As a proud boomer, Perry grew up with the original rock & roll and was in a vocal group, the Escorts, that was rooted in the doo-wop harmonies of his native New York. Early in the behind-the-scenes part of his career, he famously — or, at least, semi-famously — produced records by Tiny Tim and Captain Beefheart. But Perry’s pivotal moment was his work with Barbra Streisand on 1971’s Stoney End. Singers rooted in standards often had a rough tine transitioning to counterculture composers (Sinatra’s “Mrs. Robinson,” anyone?), but covering Laura Nyro, Joni Mitchell, Randy Newman, and others of that ilk, Streisand and Perry pulled it off. Streisand’s performance of Nyro’s title song is one of the least inhibited and joyful pieces of music she ever made, and the album itself never sounded forced. (What a shame she never cut an entire LP of Nyro covers with Perry.)
The way Perry helped guide Streisand into the singer-songwriter era was also of a piece with his role in that genre’s dominance. But Perry didn’t just work with Carly Simon and Harry Nilsson.

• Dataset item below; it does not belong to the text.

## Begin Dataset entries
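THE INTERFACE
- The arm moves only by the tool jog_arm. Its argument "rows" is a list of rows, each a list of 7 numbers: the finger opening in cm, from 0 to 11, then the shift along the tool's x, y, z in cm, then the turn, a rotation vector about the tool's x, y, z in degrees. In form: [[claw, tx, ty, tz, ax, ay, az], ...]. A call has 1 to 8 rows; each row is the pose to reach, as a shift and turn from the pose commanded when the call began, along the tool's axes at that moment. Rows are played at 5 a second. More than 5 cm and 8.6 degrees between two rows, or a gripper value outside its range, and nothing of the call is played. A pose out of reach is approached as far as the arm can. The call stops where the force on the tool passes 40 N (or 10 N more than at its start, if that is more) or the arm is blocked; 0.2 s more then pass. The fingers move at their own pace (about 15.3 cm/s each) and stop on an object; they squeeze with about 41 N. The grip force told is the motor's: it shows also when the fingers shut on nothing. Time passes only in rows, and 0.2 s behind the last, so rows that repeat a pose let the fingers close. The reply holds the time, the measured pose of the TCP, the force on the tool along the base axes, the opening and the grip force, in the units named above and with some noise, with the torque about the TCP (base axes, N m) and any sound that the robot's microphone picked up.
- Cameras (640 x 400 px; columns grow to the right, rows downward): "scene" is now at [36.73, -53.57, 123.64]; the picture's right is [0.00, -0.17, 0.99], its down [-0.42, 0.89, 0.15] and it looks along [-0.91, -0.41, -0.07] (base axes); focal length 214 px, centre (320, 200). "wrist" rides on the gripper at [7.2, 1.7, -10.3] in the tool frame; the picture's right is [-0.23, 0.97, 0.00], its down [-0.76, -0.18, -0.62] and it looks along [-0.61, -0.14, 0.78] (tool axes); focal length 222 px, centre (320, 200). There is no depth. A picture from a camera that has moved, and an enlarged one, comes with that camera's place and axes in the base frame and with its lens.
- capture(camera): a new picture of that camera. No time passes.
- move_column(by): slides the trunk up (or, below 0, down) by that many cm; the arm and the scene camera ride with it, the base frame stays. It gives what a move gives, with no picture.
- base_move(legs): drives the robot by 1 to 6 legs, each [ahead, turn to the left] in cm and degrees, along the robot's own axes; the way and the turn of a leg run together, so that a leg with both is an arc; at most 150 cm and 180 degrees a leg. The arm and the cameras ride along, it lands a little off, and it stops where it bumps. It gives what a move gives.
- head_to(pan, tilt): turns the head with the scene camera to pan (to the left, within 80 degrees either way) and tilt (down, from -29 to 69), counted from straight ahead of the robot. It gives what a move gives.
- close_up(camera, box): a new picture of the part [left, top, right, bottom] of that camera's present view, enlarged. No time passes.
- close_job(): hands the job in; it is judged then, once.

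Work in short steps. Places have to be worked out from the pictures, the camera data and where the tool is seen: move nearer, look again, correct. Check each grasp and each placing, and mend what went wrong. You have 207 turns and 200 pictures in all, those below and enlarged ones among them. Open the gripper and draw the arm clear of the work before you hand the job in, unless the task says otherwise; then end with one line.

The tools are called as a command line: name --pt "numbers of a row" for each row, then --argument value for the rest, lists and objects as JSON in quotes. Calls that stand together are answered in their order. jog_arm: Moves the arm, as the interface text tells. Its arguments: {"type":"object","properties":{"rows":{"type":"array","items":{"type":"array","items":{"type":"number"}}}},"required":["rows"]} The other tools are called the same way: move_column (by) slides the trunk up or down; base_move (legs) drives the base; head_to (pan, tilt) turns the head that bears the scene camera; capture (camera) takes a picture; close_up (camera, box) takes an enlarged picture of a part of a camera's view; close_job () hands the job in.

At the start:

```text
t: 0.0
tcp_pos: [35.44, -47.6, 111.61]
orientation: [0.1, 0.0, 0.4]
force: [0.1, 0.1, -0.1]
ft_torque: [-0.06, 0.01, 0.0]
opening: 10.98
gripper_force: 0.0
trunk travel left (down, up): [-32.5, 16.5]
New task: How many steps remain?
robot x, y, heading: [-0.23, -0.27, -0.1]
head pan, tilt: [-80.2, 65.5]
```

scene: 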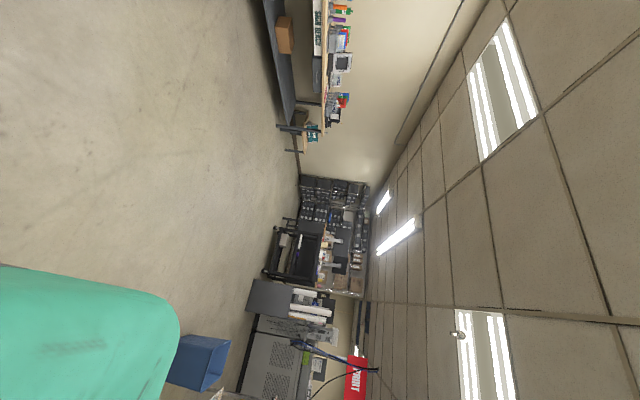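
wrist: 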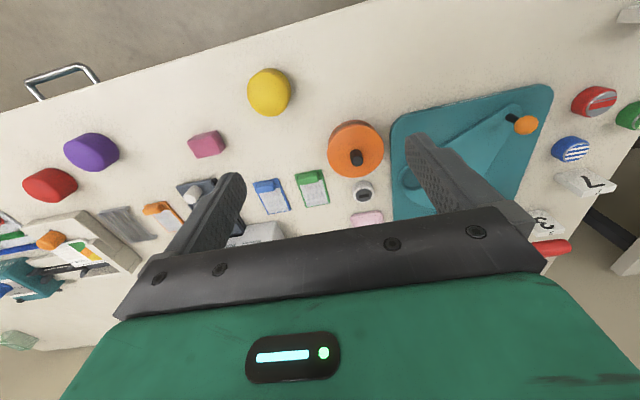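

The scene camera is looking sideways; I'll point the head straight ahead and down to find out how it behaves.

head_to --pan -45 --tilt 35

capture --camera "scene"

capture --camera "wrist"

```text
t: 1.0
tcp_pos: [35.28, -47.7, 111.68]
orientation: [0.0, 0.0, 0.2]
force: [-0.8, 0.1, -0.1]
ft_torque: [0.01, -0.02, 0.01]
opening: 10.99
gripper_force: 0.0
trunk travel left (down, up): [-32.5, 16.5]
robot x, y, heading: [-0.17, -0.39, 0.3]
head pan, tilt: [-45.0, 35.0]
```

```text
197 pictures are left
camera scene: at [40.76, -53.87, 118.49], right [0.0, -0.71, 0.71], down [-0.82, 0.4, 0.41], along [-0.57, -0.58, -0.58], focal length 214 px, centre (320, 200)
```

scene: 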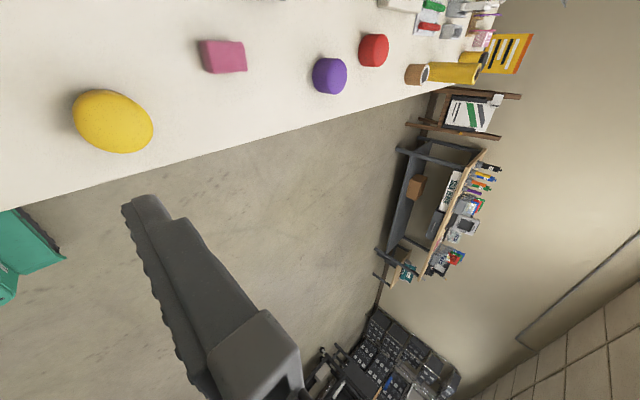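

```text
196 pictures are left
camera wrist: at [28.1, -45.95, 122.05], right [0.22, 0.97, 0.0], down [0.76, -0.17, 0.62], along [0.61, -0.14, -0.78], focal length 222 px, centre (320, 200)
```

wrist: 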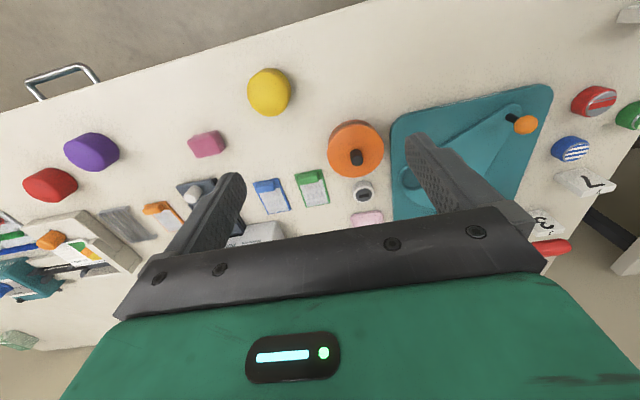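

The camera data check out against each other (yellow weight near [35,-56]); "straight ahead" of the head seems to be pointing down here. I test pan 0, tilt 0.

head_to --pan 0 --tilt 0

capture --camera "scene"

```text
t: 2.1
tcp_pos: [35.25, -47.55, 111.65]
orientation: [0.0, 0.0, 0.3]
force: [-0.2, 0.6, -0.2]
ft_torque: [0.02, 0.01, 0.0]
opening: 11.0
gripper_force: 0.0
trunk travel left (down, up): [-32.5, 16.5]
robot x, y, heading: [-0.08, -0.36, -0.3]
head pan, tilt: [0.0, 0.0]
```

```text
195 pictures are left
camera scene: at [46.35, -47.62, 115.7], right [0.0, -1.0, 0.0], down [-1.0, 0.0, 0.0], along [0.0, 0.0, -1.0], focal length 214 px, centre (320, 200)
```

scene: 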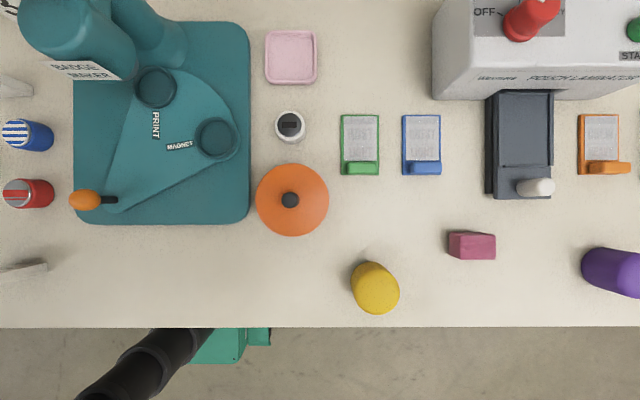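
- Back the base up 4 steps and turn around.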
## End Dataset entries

He had an unerring ability to envelope troubadours in production that normally wouldn’t have suited them and retain their intimacy: think of the symphonic swell in Nilsson’s definitive version of “Without You” or his velvety arrangements of Simon’s “The Right Thing to Do” and “Haven’t Got Time for the Pain,” or his masterpiece with Simon, “You’re So Vain.” Perry knew that wordsmith songwriters needed hooks as well. (Shout-out, too, to his work on Ringo Starr’s best album, Ringo, especially “Photograph,” which is Spectorian in its multi-layered grandness.)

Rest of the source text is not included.